Monday, September 29, 2008
Cresswell- The Genealogy of Place - part I
The beginning of the second chapter seems again to inquire broadly about place. After the first introduction we move the definition of place down through history. First talking about Regional and Humanistic Geography and their influence on place. "In each case the focus was on differentiating once clearly defined region (place) from the next and explaining the logic of the definitions. While Herbertson looked to nature for this logic, Fleure looked to human characteristics." Next was the idea of home as the all important place that one can relate all place to. "he considers the house/home as a primal space that acts as a first world or first universe that then frames our understandings of all the spaces outside." Moving away from place as a concept it was next analyzed as social construct. "Place was not simply an outcome of social process though, it was, once established, a tool in the creation, maintenance and transformation of relations of domination, oppression and exploitation." Seeing it from a different angle, place can also be considered as human just being-in-the-world. "humans cannot construct anything without being first in place - that place is primary to the construction of meaning and society. Place is primary because it is the experiential fact of our existence." This first half of the chapter covered a lot of different ideas about place. What I found most interesting was the idea of place as non-place, where is place? " In other words there was no 'place' before there was humanity but once we came into existence then place did too."

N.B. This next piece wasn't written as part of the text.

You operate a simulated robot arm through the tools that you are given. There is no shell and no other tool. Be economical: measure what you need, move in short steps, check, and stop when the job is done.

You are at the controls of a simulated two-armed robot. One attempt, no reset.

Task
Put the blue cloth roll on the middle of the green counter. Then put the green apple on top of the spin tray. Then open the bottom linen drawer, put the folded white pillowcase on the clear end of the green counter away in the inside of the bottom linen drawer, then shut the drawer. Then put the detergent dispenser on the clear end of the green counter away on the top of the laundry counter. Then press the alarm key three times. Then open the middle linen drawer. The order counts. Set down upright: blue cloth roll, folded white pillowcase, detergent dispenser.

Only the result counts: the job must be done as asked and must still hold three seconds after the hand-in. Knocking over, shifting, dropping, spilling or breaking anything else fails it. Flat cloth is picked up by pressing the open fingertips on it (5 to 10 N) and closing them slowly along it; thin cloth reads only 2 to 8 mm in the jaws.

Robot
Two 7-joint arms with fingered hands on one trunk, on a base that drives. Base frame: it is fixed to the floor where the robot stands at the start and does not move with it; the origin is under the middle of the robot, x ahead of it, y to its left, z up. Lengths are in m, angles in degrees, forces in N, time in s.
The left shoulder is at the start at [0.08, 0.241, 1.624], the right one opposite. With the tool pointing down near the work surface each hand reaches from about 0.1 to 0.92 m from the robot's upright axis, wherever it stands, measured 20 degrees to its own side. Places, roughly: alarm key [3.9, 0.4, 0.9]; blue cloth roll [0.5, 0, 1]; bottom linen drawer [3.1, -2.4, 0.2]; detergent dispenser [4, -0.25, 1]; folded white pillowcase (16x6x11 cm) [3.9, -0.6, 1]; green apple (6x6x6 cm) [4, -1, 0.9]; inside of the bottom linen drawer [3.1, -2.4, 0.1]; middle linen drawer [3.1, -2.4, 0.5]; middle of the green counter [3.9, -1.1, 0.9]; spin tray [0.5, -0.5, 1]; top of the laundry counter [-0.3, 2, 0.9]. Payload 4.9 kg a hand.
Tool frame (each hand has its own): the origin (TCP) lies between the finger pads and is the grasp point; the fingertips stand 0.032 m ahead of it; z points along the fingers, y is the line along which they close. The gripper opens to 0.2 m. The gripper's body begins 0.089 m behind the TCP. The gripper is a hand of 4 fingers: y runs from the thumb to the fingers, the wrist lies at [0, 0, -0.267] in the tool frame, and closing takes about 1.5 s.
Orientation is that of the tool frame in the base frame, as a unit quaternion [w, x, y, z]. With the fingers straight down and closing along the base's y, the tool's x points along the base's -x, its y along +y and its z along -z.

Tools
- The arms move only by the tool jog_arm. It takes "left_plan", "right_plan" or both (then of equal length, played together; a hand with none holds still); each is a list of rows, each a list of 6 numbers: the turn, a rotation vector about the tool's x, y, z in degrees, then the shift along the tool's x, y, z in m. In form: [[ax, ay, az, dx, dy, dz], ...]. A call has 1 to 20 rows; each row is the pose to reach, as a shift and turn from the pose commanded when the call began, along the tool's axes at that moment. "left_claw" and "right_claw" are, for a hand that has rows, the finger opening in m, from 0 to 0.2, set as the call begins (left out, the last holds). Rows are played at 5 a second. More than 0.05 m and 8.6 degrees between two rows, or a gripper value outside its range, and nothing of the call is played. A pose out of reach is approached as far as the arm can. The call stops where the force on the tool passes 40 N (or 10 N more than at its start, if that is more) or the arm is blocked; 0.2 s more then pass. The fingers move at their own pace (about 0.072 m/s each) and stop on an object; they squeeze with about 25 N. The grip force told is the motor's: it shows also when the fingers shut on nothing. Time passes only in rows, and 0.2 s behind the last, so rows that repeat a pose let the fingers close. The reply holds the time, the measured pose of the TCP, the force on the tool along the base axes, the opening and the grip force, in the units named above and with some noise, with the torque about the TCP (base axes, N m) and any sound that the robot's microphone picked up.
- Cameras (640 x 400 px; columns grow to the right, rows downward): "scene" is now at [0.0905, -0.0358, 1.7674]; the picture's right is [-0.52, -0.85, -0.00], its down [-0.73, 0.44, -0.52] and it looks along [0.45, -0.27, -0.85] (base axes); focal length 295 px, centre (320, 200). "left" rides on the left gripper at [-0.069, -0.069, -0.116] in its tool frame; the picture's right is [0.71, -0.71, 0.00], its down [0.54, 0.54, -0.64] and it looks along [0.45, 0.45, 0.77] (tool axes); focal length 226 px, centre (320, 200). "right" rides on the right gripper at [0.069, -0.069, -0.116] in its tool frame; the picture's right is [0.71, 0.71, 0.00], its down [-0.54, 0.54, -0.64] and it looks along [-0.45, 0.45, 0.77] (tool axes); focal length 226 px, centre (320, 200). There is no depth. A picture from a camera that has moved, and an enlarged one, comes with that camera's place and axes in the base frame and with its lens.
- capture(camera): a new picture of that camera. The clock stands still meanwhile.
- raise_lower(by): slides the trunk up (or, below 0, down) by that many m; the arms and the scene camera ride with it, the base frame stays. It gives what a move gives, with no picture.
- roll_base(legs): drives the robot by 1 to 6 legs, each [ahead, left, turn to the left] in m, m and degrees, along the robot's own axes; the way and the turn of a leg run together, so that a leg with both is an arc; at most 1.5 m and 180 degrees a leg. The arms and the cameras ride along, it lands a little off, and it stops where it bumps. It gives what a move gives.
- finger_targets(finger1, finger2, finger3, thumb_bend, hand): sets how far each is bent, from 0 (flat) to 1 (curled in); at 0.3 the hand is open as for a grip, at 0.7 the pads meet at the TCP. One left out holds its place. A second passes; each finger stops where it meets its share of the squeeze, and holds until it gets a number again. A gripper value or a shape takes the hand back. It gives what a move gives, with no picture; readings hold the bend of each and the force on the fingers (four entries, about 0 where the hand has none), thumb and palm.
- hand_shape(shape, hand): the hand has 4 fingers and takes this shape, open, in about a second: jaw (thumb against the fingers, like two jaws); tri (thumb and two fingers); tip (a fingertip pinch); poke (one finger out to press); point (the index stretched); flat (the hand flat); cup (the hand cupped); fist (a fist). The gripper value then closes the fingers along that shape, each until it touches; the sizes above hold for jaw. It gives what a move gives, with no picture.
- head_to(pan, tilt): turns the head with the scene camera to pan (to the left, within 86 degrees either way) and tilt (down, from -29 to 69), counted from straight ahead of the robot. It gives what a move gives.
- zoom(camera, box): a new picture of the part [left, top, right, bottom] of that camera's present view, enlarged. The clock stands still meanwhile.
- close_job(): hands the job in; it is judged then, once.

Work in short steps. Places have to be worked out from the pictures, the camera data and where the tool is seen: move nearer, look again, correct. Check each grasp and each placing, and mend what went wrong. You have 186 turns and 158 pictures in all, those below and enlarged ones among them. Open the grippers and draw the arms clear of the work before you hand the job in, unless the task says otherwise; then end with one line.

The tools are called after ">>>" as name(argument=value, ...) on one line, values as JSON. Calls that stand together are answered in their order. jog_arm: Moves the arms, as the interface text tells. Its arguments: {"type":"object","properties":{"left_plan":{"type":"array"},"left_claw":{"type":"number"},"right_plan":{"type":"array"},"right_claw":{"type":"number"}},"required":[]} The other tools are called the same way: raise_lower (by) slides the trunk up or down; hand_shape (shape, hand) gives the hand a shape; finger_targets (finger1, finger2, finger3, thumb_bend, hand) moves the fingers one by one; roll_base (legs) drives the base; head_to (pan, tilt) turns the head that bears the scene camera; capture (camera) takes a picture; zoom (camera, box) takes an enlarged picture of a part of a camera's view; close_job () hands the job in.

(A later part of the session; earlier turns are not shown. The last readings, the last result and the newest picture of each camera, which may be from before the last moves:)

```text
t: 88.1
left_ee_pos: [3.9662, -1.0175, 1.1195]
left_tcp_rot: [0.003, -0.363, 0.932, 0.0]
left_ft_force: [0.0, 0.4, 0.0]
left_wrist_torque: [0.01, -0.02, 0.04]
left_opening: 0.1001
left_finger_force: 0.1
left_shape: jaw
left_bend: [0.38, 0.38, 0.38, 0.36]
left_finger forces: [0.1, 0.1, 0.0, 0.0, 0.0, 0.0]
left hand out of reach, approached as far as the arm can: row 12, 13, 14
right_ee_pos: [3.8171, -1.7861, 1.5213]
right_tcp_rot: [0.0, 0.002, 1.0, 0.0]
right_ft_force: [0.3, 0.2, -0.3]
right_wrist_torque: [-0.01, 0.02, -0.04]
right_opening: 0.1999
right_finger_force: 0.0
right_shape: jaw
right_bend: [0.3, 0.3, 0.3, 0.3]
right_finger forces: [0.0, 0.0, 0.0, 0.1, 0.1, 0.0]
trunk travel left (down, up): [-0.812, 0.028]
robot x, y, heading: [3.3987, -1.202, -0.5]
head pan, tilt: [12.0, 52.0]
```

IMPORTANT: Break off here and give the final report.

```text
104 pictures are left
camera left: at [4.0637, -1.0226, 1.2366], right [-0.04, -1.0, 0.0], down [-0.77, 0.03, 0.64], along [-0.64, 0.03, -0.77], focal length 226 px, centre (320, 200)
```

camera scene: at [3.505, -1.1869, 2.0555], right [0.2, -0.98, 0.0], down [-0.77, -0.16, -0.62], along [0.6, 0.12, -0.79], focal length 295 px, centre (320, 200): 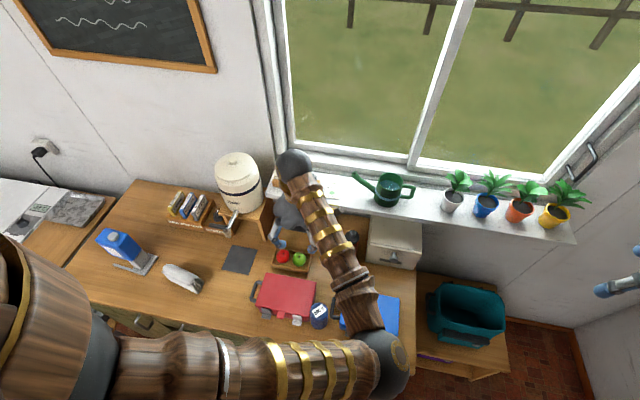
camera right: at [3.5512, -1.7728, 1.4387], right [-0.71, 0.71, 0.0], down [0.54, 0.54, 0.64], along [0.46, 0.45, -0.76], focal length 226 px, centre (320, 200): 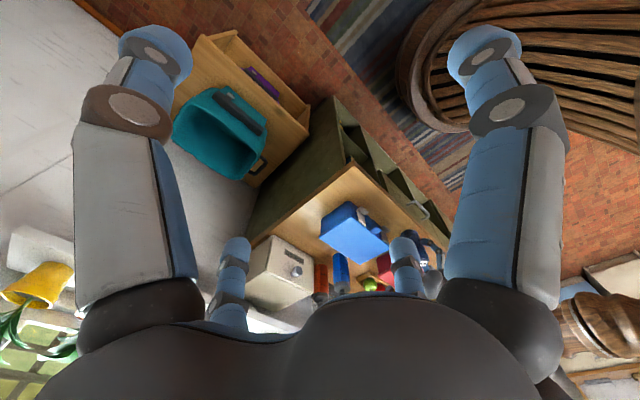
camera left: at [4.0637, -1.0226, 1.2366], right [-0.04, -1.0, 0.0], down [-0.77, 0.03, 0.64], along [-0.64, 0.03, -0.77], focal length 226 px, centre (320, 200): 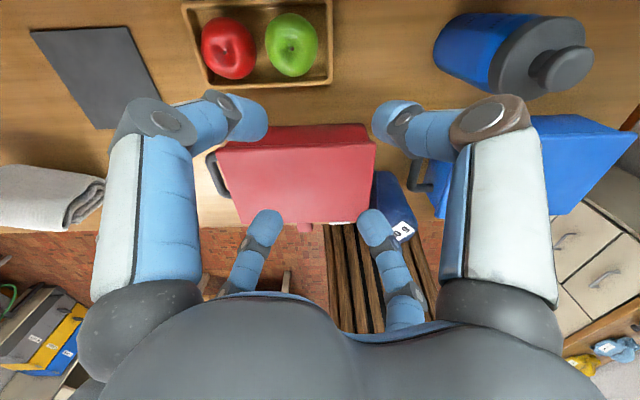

Saturday, September 20, 2008
Cresswell- Defining Place
"So what links these examples:?... One answer is that they are all spaces which people have made meaningful. They are all spaces people are attached to in one way or another. This is the most straightforward and common definition of place - a meaningful location."
This first chapter is all about introducing the idea of place and it's many meanings. Cresswell gives different examples of place, introduces them to us, and talk about how those spaces are "places" in their own way. Reading this first chapter helps us to shed the idea of place as a general word and gets us used to being more curious about it's definition. Moving toward the specific in the second half of the chapter, Cresswell talks about the relationship between space and place, landscape and place, and place as a way of understanding the world around us. "When we look at the world as a world of places we see different things. We see attachments and connections between people and place."
Tuesday, September 2, 2008
Chandler - Semiotics for Beginners - Denotation, Connotation, and Myth
Denotation, connotation, and myth are analyzed in our second reading by Chandler. Denotation and connotation are terms describing the signifier and its signified talked about in our first reading. A denotation is definitional and a connotation is a personal or cultural assoication. Chandler spends time discussing the relationships between the two terms, the ideas behind them, and how they relate to semiotics as a whole.
"The first (denotative) order (or level) of signification is seen as primarily representational and relatively self-contained. The second (connotative) order of signification reflects 'expressive' values which are attached to a sign. In the third (mythological or ideological) order of signification the sign reflects major culturally-variable concepts underpinning a particular worldview - such as masculinity, femininity, freedom, individualism, objectivism, Englishness and so on."
Chandler - Semiotics for Beginners - Signs
The sign was discussed comparing and contrasting the ideas of the linguist Saussure and the philosopher Peirce. Saussure saw the sign as formed out of two parts the signified (concept) and signifier (form). Peirce, however, favored a triadic model with the use of the representamen, an interpretant, and an object.
a lot of questions and examples with varying and endlessly twisting and expandable answers...
So I liked the discussion about analog and digital signs, it was the most interesting for me, with the talk about linguistics coming in second. I feel that the interest I had in both can be seen as connected
“Analogical signs (such as visual images, gestures, textures, tastes, and smells) involve graded relationships on a continuum. They can signify infinite subtleties which seem ‘beyond words’. Emotions and feelings are analogical signifieds. Unlike symbolic signifiers, motivated signifiers (and their signifieds) blend into one another. There can be no comprehensive catalogue of such dynamic analogue signs as smiles or laughs.”
Personally I’ve found language and writing in general to feel limiting and simply less interesting
“Reality is divided up into arbitrary categories by every language and the conceptual world with which each of us is familiar could have been divided up very differently.”
Why then are there so many rules invested into language?
“every sign acquires a history and connotations of its own which are familiar to members of the sign-users' culture. Saussure remarked that although the signifier 'may seem to be freely chosen', from the point of view of the linguistic community it is 'imposed rather than freely chosen' because 'a language is always an inheritance from the past' which its users have 'no choice but to accept”
“the graded quality of analogue codes may make them rich in meaning but it also renders them somewhat impoverished in syntactical complexity or semantic precision.”
I think that I’m willing to make the tradeoff.